I built an EV savings calculator with live government data after buying a Kia EV9 and spending two years confused, brutal feedback welcome!! - evchargesavings.com
The day I got my EV9, I spent two hours puzzling over why the included charger was adding 4 miles per hour. Turns out it was a Level 1 brick in a standard 120V outlet. Had to schedule an electrician the next week. That confusion — multiplied across every question I had about charging costs, connector types, and whether EVs actually pencil out in my state — is why I built this.
After I figured it out, four friends and coworkers bought EV9s partly based on my experience. I helped each one set up Level 2 charging and understand what their electricity rate meant for monthly costs. At that point a side project turned into a full resource.
What it is: evchargesavings.com — pick an EV, enter your ZIP, get estimated annual fuel savings using real EIA electricity and gas prices for your state.
What the calculator actually outputs:
- A plain verdict: "Yes — switching makes financial sense" / "Borderline — incentives could tip it" / "Gas is cheaper for this driving pattern"
- Annual fuel savings (and monthly, and 5-year)
- Side-by-side fuel cost bars: your EV vs your current gas car
- CO₂ saved per year
- A break-even page — how many years of fuel savings pay back the EV price premium
- Everything recalculates live as you move the annual miles and % charged at home sliders.
- 100+ plain-English guides that go deeper on whatever the number surfaced — home charging setup, incentives, range anxiety, total cost of ownership
- Daily EV news on policy and pricing changes that would actually move your savings estimate
What I tried to do differently:
- Live data from EIA: electricity rates updated monthly, gas prices updated weekly — not hardcoded 2023 averages. A California driver at 30¢/kWh has completely different math than Wyoming at 11¢.

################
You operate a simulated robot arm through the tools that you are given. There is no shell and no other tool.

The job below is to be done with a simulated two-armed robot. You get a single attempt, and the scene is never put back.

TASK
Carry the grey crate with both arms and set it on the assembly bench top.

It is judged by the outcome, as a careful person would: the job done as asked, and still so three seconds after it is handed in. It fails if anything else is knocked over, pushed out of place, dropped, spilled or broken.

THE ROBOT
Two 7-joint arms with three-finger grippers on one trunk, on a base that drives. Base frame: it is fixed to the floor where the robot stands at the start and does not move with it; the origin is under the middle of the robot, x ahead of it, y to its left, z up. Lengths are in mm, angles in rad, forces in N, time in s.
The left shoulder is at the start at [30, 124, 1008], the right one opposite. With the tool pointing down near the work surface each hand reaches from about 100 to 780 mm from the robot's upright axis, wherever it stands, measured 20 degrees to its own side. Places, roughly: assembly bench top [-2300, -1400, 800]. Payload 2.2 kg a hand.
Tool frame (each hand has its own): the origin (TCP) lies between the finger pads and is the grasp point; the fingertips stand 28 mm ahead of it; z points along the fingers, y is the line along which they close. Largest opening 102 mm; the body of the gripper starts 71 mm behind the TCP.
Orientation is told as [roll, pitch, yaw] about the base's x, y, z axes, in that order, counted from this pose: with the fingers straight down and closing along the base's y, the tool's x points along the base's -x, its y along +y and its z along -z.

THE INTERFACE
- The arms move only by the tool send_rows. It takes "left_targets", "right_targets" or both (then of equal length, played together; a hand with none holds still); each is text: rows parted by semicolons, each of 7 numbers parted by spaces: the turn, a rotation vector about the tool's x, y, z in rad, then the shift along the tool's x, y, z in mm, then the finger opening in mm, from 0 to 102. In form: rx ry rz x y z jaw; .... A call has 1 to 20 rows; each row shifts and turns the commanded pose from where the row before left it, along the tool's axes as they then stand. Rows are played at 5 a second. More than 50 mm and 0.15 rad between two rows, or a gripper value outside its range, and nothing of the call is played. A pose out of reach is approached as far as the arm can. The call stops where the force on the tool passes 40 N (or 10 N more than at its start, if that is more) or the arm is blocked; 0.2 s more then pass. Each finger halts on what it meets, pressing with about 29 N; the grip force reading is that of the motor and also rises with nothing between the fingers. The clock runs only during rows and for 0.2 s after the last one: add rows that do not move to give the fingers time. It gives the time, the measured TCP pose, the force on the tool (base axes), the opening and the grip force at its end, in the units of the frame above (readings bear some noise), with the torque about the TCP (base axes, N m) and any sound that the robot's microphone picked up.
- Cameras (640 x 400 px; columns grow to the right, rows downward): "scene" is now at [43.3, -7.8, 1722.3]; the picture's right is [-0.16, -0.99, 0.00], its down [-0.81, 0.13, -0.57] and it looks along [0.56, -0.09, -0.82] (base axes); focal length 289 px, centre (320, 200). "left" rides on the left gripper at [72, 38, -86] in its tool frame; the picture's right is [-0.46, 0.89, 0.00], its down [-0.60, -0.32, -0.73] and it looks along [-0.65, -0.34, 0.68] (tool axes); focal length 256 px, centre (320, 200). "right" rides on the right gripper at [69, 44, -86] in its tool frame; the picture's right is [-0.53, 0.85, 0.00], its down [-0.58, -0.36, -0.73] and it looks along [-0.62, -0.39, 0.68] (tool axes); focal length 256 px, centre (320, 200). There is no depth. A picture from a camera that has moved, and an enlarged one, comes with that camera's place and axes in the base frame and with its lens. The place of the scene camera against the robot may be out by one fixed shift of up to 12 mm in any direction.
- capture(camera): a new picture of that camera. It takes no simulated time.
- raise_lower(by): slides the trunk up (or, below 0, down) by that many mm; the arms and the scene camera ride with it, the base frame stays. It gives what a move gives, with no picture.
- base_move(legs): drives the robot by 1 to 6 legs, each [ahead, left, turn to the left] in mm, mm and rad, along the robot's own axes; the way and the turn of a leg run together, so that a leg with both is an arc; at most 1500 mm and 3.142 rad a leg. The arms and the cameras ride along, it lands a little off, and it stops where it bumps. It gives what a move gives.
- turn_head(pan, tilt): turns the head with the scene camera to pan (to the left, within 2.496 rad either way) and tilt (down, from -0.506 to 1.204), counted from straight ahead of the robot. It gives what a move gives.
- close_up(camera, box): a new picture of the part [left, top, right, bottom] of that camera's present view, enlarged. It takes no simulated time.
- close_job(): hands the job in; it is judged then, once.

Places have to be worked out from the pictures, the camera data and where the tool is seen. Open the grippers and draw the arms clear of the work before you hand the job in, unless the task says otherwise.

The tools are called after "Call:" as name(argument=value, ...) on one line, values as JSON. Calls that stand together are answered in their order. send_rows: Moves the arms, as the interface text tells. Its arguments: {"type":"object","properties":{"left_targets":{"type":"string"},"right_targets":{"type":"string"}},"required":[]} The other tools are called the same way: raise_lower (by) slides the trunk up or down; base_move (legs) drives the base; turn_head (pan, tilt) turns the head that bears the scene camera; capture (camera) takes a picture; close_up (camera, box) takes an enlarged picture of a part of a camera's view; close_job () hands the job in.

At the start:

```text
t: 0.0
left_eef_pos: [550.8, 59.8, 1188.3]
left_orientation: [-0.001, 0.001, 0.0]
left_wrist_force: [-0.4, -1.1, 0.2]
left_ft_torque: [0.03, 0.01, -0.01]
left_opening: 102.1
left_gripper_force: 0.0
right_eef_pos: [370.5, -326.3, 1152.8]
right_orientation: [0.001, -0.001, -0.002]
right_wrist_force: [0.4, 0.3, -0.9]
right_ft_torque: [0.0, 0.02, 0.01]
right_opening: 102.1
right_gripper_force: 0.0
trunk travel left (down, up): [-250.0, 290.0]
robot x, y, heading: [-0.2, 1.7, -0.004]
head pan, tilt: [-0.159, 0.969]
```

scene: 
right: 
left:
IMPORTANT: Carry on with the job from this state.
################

- Written specifically for non-Tesla owners. That experience is genuinely different — charging networks, connector compatibility, road trip planning all work differently.
- Explicit methodology page that shows the formulas and calls out what we don't model (maintenance, depreciation, incentives).
What I'm genuinely unsure about:
- Is the calculator output trustworthy enough that someone would use the number to make an actual decision?
- Does it feel like a useful tool or another affiliate SEO trap?
- What's the first thing you'd change?